M.-D.L. – D’abord, je trouve bizarre que la ministre déclare en Corse le contraire de ce qu’elle déclare à Paris puisqu’à Paris elle est opposée au TMB ; au cours du débat sur la loi de transition énergétique, elle a très clairement dit qu’elle était opposée au TMB comme système de traitement des déchets. C’est un premier point. L’autre point c’est, je pense, qu’elle ne connaît pas exactement le dossier, parce que faire une usine de TMB près d’un centre d’enfouissement avec des ordures qui auront déjà bien mijoté et dans lesquelles il n’y aura pratiquement plus de choses valorisables à part les métaux, et fabriquer un compost de mauvaise qualité qui va finir à l’enfouissement, c’est complètement ridicule. Donc, sur le fond du dossier de Tallone 2, on sait bien qu’il faut un centre d’enfouissement ; simplement il faut ne plus y envoyer de matières organiques qui fermentent ni de substances dangereuses du genre piles ou choses comme ça.

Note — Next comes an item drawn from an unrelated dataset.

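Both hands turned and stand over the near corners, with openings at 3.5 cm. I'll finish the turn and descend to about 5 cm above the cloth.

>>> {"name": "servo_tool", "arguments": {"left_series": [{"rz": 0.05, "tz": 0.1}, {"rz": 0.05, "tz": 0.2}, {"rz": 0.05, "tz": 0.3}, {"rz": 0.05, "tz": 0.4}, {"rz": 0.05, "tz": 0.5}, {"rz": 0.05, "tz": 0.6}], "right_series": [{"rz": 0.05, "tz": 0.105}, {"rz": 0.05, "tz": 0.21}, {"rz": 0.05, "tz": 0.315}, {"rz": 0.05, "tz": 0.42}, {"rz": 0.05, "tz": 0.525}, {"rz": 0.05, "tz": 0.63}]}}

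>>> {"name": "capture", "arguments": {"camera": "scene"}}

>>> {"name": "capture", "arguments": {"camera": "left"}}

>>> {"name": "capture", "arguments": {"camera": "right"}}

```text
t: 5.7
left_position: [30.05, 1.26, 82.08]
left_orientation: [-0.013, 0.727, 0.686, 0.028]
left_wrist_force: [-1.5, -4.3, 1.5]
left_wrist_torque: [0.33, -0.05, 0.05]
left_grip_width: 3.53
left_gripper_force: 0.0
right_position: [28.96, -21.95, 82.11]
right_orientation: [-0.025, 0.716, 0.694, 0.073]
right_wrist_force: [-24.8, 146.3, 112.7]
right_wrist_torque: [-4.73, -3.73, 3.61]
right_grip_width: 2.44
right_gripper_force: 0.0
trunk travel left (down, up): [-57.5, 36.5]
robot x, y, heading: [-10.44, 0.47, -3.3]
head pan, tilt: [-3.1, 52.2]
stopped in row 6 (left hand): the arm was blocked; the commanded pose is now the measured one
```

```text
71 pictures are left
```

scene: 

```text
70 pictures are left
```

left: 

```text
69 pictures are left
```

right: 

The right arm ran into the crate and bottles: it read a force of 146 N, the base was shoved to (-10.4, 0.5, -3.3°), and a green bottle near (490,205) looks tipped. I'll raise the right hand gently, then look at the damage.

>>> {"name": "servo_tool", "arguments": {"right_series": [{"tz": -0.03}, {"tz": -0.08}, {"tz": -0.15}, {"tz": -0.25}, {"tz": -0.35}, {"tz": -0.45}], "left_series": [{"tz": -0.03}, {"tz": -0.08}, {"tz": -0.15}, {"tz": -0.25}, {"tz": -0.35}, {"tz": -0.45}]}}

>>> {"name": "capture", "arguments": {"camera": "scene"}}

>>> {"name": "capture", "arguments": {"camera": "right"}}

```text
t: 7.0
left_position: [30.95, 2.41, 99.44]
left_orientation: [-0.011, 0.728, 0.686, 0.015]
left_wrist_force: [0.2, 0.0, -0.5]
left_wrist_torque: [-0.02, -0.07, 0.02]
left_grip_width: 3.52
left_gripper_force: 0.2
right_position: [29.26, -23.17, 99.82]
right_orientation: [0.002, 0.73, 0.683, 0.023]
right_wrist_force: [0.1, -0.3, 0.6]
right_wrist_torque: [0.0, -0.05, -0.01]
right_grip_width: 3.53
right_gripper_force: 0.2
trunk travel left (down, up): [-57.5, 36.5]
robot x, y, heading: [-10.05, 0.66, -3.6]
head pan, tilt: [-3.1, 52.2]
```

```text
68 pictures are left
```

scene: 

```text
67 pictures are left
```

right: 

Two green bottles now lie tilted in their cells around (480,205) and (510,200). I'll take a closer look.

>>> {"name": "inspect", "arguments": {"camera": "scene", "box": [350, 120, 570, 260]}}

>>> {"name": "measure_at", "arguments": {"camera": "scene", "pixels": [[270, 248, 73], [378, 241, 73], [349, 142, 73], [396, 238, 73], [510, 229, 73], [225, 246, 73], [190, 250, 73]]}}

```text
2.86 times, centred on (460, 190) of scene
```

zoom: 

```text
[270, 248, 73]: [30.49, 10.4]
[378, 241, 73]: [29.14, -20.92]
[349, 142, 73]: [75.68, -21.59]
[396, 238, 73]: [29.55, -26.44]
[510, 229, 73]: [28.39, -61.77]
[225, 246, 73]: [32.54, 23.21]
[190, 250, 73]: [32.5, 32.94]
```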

Donc si on ne veut pas faire ça, il y a deux solutions :

– une solution industrielle et à ce moment-là du genre tri mécano-biologique qui n’a pas de bonnes performances et qui coûte très cher,

– ou la solution qui est maintenant de plus en plus adoptée, en particulier chez nos voisins italiens, c’est de faire du tri à la source le plus possible, en particulier trier les bio-déchets dès la source et faire des usines de compostage près des gros gisements, c’est-à-dire près des villes.

La ministre a tout faux et c’est dommage ; je pense qu’elle ne connaît pas bien le dossier et en plus, si je peux me permettre de rajouter quelque chose, le projet de Tallone 2 comporte une usine dont les performances sont mauvaises, mais aussi, ce qui n’est jamais dit, il est prévu d’enfouir toute la pointe estivale directement dans le centre d’enfouissement sans passer par l’usine ; ça veut dire qu’en ce qui concerne les nuisances, pour les riverains il n’y a aucun gain.

Donc c’est vraiment un projet mal ficelé ; à l’heure actuelle, justement, les riverains des décharges ont bien mis en avant que le tri à la source et s’occuper des bio-déchets en priorité était vraiment la solution.

Mais voilà, la ministre a écouté les sirènes locales qui l’ont envoyée sur des écueils.

Q. – Il est dit notamment qu’il valait mieux faire quelque chose que ne rien faire, dans l’attente éventuellement d’engagement citoyen. Qu’est-ce que ça vous fait dire tout ça ?

M.D.L. – Ce n’est pas tellement l’engagement citoyen qui manque, ce qu’il manque c’est l’engagement des élus. Si vous prenez l’exemple de Corte, ils ont installé en grande pompe un système de compostage automatique, ils ont les moyens de traiter au moins une partie des bio-déchets, dont ceux des restaurants qu’ils pourraient collecter de façon plus importante que ce qu’ils font, et faire la collecte sélective de bio-déchets des particuliers et là ils auraient les moyens déjà de diminuer considérablement le problème de leurs poubelles. Et bien non, ils ne le font pas. De toute façon, faire une unité de compostage ce n’est vraiment pas très compliqué, pas très onéreux et ça peut se faire relativement facilement. Donc, l’engagement citoyen c’est une chose mais si on fait les choses pratiques pour les citoyens, si les élus organisent les choses, je pense que ça peut aller très vite. Et c’est ce qui a été vu dans les endroits ou les responsables décident de faire de la collecte au porte à porte et en particulier dans les villes de mettre l’accent sur les bio-déchets ; et bien en six mois vous avez des performances incroyables ! Il faut donc que ce soit les élus qui organisent les choses pour que ce soit commode pour les citoyens et non pas l’inverse.